## Stored data
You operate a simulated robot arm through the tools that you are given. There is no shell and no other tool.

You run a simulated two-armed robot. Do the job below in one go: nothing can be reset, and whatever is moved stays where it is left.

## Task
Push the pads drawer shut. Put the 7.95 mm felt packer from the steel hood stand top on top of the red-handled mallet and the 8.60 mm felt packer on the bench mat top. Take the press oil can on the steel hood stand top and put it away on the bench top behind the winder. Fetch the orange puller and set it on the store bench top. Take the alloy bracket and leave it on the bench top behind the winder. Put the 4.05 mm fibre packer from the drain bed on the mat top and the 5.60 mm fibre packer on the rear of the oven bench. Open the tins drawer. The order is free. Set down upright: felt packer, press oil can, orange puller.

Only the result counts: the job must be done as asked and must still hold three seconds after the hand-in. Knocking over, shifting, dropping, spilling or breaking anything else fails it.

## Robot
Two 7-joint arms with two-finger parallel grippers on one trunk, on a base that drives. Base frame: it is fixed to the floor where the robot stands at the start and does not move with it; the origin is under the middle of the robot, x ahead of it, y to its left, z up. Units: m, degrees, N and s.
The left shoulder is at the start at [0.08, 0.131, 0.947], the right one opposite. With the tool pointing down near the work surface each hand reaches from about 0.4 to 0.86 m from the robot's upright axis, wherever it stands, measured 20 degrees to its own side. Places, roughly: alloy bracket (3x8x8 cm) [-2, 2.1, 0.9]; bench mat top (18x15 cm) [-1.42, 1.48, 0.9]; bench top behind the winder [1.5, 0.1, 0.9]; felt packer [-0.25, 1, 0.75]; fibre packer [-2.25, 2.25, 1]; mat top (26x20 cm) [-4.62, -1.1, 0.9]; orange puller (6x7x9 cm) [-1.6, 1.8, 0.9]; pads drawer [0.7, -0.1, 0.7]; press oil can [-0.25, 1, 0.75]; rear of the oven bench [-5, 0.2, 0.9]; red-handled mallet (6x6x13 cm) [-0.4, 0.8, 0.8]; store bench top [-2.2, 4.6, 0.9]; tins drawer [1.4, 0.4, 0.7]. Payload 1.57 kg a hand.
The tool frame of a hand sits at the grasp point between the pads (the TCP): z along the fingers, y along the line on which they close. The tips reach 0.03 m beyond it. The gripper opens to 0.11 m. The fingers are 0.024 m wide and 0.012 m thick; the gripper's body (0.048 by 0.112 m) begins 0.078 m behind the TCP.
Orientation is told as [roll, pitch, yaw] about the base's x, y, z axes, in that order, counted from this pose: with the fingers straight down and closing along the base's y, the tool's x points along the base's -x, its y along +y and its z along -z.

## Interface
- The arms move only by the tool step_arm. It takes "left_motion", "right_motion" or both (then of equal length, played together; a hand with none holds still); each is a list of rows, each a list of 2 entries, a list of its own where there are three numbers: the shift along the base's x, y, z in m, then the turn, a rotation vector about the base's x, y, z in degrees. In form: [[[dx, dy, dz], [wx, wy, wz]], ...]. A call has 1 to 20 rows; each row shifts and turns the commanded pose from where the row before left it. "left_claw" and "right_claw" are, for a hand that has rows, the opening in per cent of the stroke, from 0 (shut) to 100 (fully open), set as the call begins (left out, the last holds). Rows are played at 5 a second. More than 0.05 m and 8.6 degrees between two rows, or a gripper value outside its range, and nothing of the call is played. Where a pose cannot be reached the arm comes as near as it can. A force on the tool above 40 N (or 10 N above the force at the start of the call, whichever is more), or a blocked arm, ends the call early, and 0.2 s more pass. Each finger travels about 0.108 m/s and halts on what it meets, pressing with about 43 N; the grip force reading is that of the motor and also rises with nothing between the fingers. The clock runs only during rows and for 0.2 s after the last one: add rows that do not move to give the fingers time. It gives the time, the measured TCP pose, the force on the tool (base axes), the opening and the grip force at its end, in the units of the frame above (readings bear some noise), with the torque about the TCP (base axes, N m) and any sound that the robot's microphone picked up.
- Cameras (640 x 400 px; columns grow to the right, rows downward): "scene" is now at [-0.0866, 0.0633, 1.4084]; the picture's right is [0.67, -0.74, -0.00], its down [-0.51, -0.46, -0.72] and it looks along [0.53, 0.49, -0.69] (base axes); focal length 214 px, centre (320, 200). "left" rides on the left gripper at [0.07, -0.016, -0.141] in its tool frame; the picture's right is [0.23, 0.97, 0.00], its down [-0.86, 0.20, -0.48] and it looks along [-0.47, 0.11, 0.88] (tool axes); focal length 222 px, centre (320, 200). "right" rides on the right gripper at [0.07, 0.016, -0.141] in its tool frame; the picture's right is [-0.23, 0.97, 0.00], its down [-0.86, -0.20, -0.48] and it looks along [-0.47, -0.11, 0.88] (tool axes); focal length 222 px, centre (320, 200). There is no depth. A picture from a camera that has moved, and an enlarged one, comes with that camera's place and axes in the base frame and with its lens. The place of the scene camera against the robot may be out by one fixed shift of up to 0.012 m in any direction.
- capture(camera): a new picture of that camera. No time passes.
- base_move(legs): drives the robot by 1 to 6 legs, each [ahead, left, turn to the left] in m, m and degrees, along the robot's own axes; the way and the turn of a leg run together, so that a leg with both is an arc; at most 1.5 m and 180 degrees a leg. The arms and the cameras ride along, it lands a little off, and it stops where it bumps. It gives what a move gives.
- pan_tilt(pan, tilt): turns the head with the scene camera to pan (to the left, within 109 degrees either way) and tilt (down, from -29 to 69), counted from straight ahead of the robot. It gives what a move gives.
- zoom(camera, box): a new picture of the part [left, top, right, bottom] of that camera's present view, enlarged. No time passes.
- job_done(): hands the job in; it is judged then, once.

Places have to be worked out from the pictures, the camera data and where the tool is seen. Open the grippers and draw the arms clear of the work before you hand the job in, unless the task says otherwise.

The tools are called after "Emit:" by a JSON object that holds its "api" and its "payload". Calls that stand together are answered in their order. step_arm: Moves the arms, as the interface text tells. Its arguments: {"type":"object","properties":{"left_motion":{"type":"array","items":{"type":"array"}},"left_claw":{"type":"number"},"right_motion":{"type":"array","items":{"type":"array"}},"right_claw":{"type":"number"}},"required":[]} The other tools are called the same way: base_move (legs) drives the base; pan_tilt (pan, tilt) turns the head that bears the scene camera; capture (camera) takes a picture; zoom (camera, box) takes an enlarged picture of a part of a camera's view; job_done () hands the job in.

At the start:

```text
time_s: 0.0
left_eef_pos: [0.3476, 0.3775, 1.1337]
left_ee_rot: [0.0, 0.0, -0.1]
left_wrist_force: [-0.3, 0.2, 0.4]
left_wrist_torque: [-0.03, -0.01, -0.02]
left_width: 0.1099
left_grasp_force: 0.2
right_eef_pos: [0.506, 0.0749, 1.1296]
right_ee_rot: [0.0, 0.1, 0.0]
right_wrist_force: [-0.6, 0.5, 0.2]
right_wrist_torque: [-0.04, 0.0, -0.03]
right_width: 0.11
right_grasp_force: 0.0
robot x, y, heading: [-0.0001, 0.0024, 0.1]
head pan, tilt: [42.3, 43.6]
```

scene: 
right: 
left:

## Instructions to follow
Restate the whole listing exactly.

## Solution to this problem
You operate a simulated robot arm through the tools that you are given. There is no shell and no other tool.

You run a simulated two-armed robot. Do the job below in one go: nothing can be reset, and whatever is moved stays where it is left.

## Task
Push the pads drawer shut. Put the 7.95 mm felt packer from the steel hood stand top on top of the red-handled mallet and the 8.60 mm felt packer on the bench mat top. Take the press oil can on the steel hood stand top and put it away on the bench top behind the winder. Fetch the orange puller and set it on the store bench top. Take the alloy bracket and leave it on the bench top behind the winder. Put the 4.05 mm fibre packer from the drain bed on the mat top and the 5.60 mm fibre packer on the rear of the oven bench. Open the tins drawer. The order is free. Set down upright: felt packer, press oil can, orange puller.

Only the result counts: the job must be done as asked and must still hold three seconds after the hand-in. Knocking over, shifting, dropping, spilling or breaking anything else fails it.

## Robot
Two 7-joint arms with two-finger parallel grippers on one trunk, on a base that drives. Base frame: it is fixed to the floor where the robot stands at the start and does not move with it; the origin is under the middle of the robot, x ahead of it, y to its left, z up. Units: m, degrees, N and s.
The left shoulder is at the start at [0.08, 0.131, 0.947], the right one opposite. With the tool pointing down near the work surface each hand reaches from about 0.4 to 0.86 m from the robot's upright axis, wherever it stands, measured 20 degrees to its own side. Places, roughly: alloy bracket (3x8x8 cm) [-2, 2.1, 0.9]; bench mat top (18x15 cm) [-1.42, 1.48, 0.9]; bench top behind the winder [1.5, 0.1, 0.9]; felt packer [-0.25, 1, 0.75]; fibre packer [-2.25, 2.25, 1]; mat top (26x20 cm) [-4.62, -1.1, 0.9]; orange puller (6x7x9 cm) [-1.6, 1.8, 0.9]; pads drawer [0.7, -0.1, 0.7]; press oil can [-0.25, 1, 0.75]; rear of the oven bench [-5, 0.2, 0.9]; red-handled mallet (6x6x13 cm) [-0.4, 0.8, 0.8]; store bench top [-2.2, 4.6, 0.9]; tins drawer [1.4, 0.4, 0.7]. Payload 1.57 kg a hand.
The tool frame of a hand sits at the grasp point between the pads (the TCP): z along the fingers, y along the line on which they close. The tips reach 0.03 m beyond it. The gripper opens to 0.11 m. The fingers are 0.024 m wide and 0.012 m thick; the gripper's body (0.048 by 0.112 m) begins 0.078 m behind the TCP.
Orientation is told as [roll, pitch, yaw] about the base's x, y, z axes, in that order, counted from this pose: with the fingers straight down and closing along the base's y, the tool's x points along the base's -x, its y along +y and its z along -z.

## Interface
- The arms move only by the tool step_arm. It takes "left_motion", "right_motion" or both (then of equal length, played together; a hand with none holds still); each is a list of rows, each a list of 2 entries, a list of its own where there are three numbers: the shift along the base's x, y, z in m, then the turn, a rotation vector about the base's x, y, z in degrees. In form: [[[dx, dy, dz], [wx, wy, wz]], ...]. A call has 1 to 20 rows; each row shifts and turns the commanded pose from where the row before left it. "left_claw" and "right_claw" are, for a hand that has rows, the opening in per cent of the stroke, from 0 (shut) to 100 (fully open), set as the call begins (left out, the last holds). Rows are played at 5 a second. More than 0.05 m and 8.6 degrees between two rows, or a gripper value outside its range, and nothing of the call is played. Where a pose cannot be reached the arm comes as near as it can. A force on the tool above 40 N (or 10 N above the force at the start of the call, whichever is more), or a blocked arm, ends the call early, and 0.2 s more pass. Each finger travels about 0.108 m/s and halts on what it meets, pressing with about 43 N; the grip force reading is that of the motor and also rises with nothing between the fingers. The clock runs only during rows and for 0.2 s after the last one: add rows that do not move to give the fingers time. It gives the time, the measured TCP pose, the force on the tool (base axes), the opening and the grip force at its end, in the units of the frame above (readings bear some noise), with the torque about the TCP (base axes, N m) and any sound that the robot's microphone picked up.
- Cameras (640 x 400 px; columns grow to the right, rows downward): "scene" is now at [-0.0866, 0.0633, 1.4084]; the picture's right is [0.67, -0.74, -0.00], its down [-0.51, -0.46, -0.72] and it looks along [0.53, 0.49, -0.69] (base axes); focal length 214 px, centre (320, 200). "left" rides on the left gripper at [0.07, -0.016, -0.141] in its tool frame; the picture's right is [0.23, 0.97, 0.00], its down [-0.86, 0.20, -0.48] and it looks along [-0.47, 0.11, 0.88] (tool axes); focal length 222 px, centre (320, 200). "right" rides on the right gripper at [0.07, 0.016, -0.141] in its tool frame; the picture's right is [-0.23, 0.97, 0.00], its down [-0.86, -0.20, -0.48] and it looks along [-0.47, -0.11, 0.88] (tool axes); focal length 222 px, centre (320, 200). There is no depth. A picture from a camera that has moved, and an enlarged one, comes with that camera's place and axes in the base frame and with its lens. The place of the scene camera against the robot may be out by one fixed shift of up to 0.012 m in any direction.
- capture(camera): a new picture of that camera. No time passes.
- base_move(legs): drives the robot by 1 to 6 legs, each [ahead, left, turn to the left] in m, m and degrees, along the robot's own axes; the way and the turn of a leg run together, so that a leg with both is an arc; at most 1.5 m and 180 degrees a leg. The arms and the cameras ride along, it lands a little off, and it stops where it bumps. It gives what a move gives.
- pan_tilt(pan, tilt): turns the head with the scene camera to pan (to the left, within 109 degrees either way) and tilt (down, from -29 to 69), counted from straight ahead of the robot. It gives what a move gives.
- zoom(camera, box): a new picture of the part [left, top, right, bottom] of that camera's present view, enlarged. No time passes.
- job_done(): hands the job in; it is judged then, once.

Places have to be worked out from the pictures, the camera data and where the tool is seen. Open the grippers and draw the arms clear of the work before you hand the job in, unless the task says otherwise.

The tools are called after "Emit:" by a JSON object that holds its "api" and its "payload". Calls that stand together are answered in their order. step_arm: Moves the arms, as the interface text tells. Its arguments: {"type":"object","properties":{"left_motion":{"type":"array","items":{"type":"array"}},"left_claw":{"type":"number"},"right_motion":{"type":"array","items":{"type":"array"}},"right_claw":{"type":"number"}},"required":[]} The other tools are called the same way: base_move (legs) drives the base; pan_tilt (pan, tilt) turns the head that bears the scene camera; capture (camera) takes a picture; zoom (camera, box) takes an enlarged picture of a part of a camera's view; job_done () hands the job in.

At the start:

```text
time_s: 0.0
left_eef_pos: [0.3476, 0.3775, 1.1337]
left_ee_rot: [0.0, 0.0, -0.1]
left_wrist_force: [-0.3, 0.2, 0.4]
left_wrist_torque: [-0.03, -0.01, -0.02]
left_width: 0.1099
left_grasp_force: 0.2
right_eef_pos: [0.506, 0.0749, 1.1296]
right_ee_rot: [0.0, 0.1, 0.0]
right_wrist_force: [-0.6, 0.5, 0.2]
right_wrist_torque: [-0.04, 0.0, -0.03]
right_width: 0.11
right_grasp_force: 0.0
robot x, y, heading: [-0.0001, 0.0024, 0.1]
head pan, tilt: [42.3, 43.6]
```

scene: 
right: 
left:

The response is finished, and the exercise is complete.